请让生命有尊严的离开
CCU里一个老太太,入院将近20天了,意识在混沌和完全失去之中来往,我第一次看到她的时候,她双眼无神,盯着头顶刺白的日光灯不眨眼,我猜可能是她想让人把这盏灯关掉吧,早两年我外公去世之前,我记忆里,他用全身力气跟我说的最后一句话就是:“关一下灯,太亮了,我睡不着”。其实那时候他已经非常虚弱了,躺在病床上粗喘气,因为生命到了终末阶段而完全丧失了生活质量,说得难听一点,在没有尊严的等待死亡。这个老太太也是类似的,经历了各种插管,从头到脚接的管子和线不计其数,光是身边的输液泵我数了一下,从我刚看到她的四个现在追加到了六个,还不算直接走静脉通道悬挂的液体。因为气管插管插太久了,下嘴唇全部压烂了,终于在前天换成了气管切开,今天计划是推到介入室做手术,加上我七个人都没把这些线和管道理清楚,于是手忙脚乱胡乱塞在床上就给推出了CCU。

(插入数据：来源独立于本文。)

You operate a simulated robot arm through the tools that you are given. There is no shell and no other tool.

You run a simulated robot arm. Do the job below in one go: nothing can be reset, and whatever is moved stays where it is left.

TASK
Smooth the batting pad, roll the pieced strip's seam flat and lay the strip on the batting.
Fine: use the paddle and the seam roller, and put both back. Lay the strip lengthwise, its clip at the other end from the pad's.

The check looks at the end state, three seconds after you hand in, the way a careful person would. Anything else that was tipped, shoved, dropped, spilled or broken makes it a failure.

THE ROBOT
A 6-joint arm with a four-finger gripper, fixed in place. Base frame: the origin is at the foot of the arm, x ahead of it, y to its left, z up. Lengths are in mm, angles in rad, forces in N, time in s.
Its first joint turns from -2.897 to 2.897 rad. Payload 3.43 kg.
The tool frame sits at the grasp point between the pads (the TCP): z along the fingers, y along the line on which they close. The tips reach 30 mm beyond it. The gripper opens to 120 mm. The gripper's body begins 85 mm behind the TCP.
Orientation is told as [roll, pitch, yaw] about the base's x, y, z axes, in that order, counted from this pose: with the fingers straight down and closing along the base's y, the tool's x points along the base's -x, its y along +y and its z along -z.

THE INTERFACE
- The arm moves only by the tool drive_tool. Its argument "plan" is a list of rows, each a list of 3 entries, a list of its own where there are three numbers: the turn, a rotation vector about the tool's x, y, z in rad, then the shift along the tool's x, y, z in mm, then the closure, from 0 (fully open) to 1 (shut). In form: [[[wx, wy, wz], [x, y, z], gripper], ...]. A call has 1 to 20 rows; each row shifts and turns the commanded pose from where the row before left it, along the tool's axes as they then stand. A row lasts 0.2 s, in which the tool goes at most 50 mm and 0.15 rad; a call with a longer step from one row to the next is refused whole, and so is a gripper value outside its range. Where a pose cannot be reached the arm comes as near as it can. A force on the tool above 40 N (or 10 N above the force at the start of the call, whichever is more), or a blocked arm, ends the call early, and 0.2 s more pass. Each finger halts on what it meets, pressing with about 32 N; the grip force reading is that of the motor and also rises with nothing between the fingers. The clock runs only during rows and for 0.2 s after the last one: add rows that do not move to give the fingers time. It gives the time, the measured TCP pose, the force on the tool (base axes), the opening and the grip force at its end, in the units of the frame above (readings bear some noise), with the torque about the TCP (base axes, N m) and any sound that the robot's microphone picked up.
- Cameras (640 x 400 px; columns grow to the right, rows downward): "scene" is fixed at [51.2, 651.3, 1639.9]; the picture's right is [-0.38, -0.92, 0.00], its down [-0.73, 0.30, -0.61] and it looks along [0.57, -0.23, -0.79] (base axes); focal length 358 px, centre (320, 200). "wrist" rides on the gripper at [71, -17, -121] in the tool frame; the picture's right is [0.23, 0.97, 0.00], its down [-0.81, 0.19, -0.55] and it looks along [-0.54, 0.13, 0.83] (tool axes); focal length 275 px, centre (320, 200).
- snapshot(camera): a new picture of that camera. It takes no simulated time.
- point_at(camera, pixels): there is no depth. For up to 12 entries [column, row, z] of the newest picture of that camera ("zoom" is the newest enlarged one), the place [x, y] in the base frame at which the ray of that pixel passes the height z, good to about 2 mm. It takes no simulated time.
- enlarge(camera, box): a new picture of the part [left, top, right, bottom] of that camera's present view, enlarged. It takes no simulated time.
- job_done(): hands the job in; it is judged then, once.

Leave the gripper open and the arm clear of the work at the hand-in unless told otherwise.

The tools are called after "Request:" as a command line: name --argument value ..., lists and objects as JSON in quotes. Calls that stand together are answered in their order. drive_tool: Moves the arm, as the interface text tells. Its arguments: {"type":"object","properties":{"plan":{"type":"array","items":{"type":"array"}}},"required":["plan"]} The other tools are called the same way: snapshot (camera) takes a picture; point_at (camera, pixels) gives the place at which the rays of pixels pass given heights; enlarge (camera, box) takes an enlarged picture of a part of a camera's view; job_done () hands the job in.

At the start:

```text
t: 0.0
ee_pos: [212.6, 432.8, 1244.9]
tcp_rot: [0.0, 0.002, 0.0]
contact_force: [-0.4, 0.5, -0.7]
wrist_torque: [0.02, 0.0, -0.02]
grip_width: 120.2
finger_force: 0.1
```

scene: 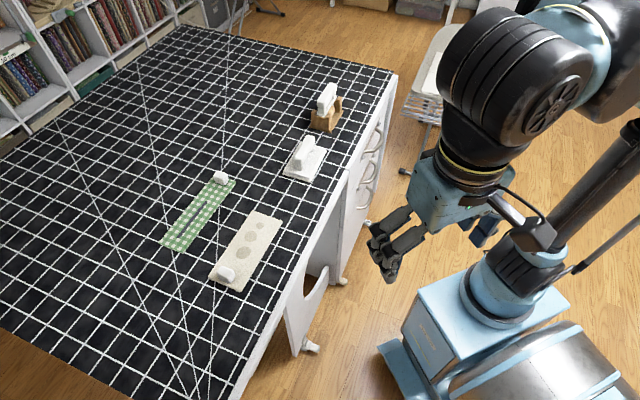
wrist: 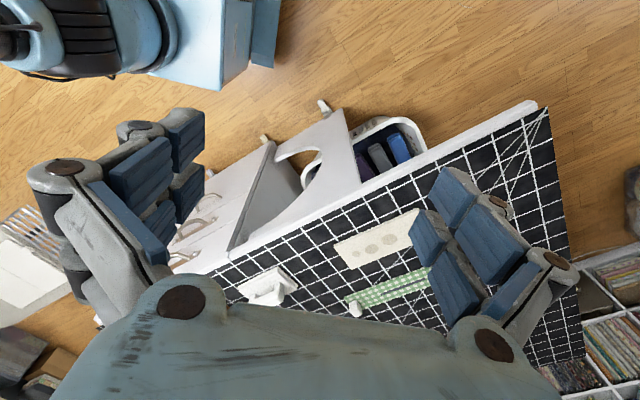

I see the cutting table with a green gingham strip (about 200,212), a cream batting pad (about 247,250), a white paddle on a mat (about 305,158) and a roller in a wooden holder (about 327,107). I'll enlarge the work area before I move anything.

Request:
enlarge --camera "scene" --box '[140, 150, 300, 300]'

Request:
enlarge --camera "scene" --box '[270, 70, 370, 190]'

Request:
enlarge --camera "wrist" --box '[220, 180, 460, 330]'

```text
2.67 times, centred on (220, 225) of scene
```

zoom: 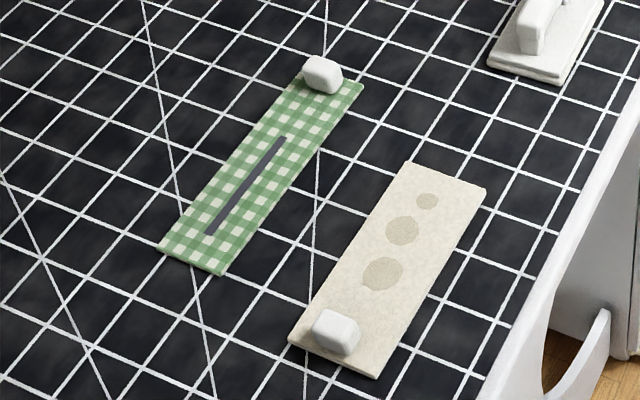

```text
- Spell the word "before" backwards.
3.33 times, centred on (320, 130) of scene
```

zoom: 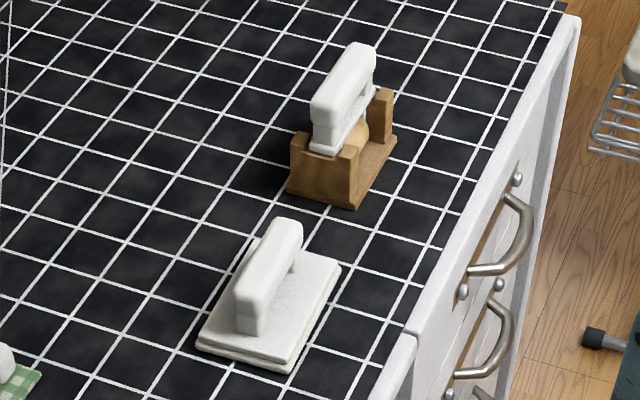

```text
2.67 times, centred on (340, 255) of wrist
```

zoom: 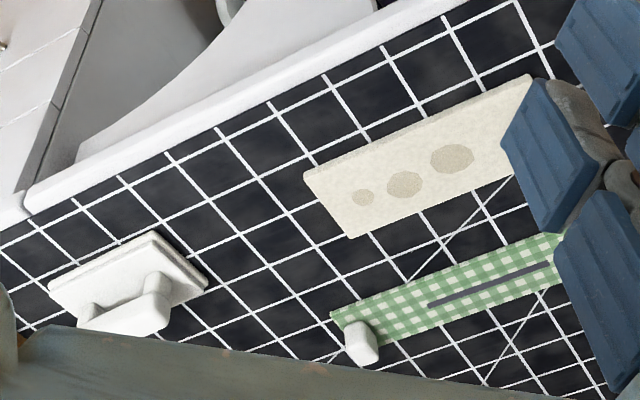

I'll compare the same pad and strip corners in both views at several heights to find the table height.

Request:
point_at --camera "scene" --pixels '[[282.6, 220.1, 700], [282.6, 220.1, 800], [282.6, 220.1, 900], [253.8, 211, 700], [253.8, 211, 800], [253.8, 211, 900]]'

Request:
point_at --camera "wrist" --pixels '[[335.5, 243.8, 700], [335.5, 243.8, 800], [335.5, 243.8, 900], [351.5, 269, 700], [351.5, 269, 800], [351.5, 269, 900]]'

在推出CCU之前,其实我感觉到了,可能因为剧烈的摇晃,病人突然之间清醒了,但是她已经失去了自主行动的能力,她可能没有看过那么多人围在她身边吧,也许是出于恐惧,她眼睛猛然一睁,然后大便失禁了,于是大家又手忙脚乱的擦,换护垫,抬起后半身的时候,从我的角度恰好能看见了大片的褥疮,回想之前外公也是这样,漫长的卧床不可避免的就是褥疮。那时候外公反复的大便失禁,我们只有一次次的擦,这件事最考验的倒不是我们,关键是外公的肛门已经完全擦出血了,肿成一圈,但还是得擦,每次外公说不出话,只能通过深吸气表达自己的疼痛,我们很心疼,但是也很无奈,没有任何办法能缓解他的疼痛不适,只能默认,尽量不去看的脸。
刷卡打开CCU大门,正要推出大门,突然之间病人的临时呼吸机没电了,虽然我也不知道这种事情追不追责,怎么会转运病人呼吸机没有提前充好电,备用的移动心电监护心率一下子就上去了,于是又是一阵忙乱的接气囊,按压,取气囊,换新机器,里面有个细节,站在床头的一个护士提来了备用的心电监护,因为心衰,病人的床在上半截是有一定角度的,她可能没注意,也许也是情况复杂,她放在床头的机器,因为重力,下滑砸了一下老太太的头,我不知道她痛不痛,但那个时候老太太已经没有睁眼睛了,我看了一下当时她的血压155/32。大家这时候已经比较疲惫了,麻醉师还没有上来,一个疲惫的护士嘟囔了一句:“我真的再也不想接这样的病人了!”,语气很严厉,就像是在批评病人,听到这句话我心里咯噔一下,当年在学校里,医学人文关怀的最重要一个原则就是:Do not put away your patients,虽然老太太已经昏迷,可能听不清了,但是将心比心,如果我听到这句话,如果我是病重的人,我会很委屈,也会很难过,没有谁是希望生病的,也没有人会期待衰老,如果生命能重来,谁不愿意回到那个生命力量最旺盛的时间里去,但是世界上毕竟还是有很多我们无法抗拒的东西的,就像我们无法拒绝大自然盛极而衰的绝对法则。
最后的最后,有惊无险,大家齐心协力把老太太送到了介入室,伴随着介入室大门嘭的关上,我站在那个写着“非医护人员禁止入内”的大门前愣了很久,突然觉得内心特别悲凉和荒芜,就好像感受到了所有的结局都已经注定了一样。生命很顽强,我们总在歌颂奇迹,但那只是生命为数不多显得温柔的地方之一,在生命的归途上,我们如何重新定义活着的尊严,又该怎样对待生命时长和生命质量的取舍,这些乍一听是很虚无缥缈的伦理学问题,但是对于一道门隔绝两边的病人自己和家属来说,这问题是现实的,是具体的。今年大火的电影《我不是药神》里最振聋发聩的一句话就是:“你也有老的时候,你就不害怕得病吗?!”,是啊,至少从我现在看到的一切来说,我害怕。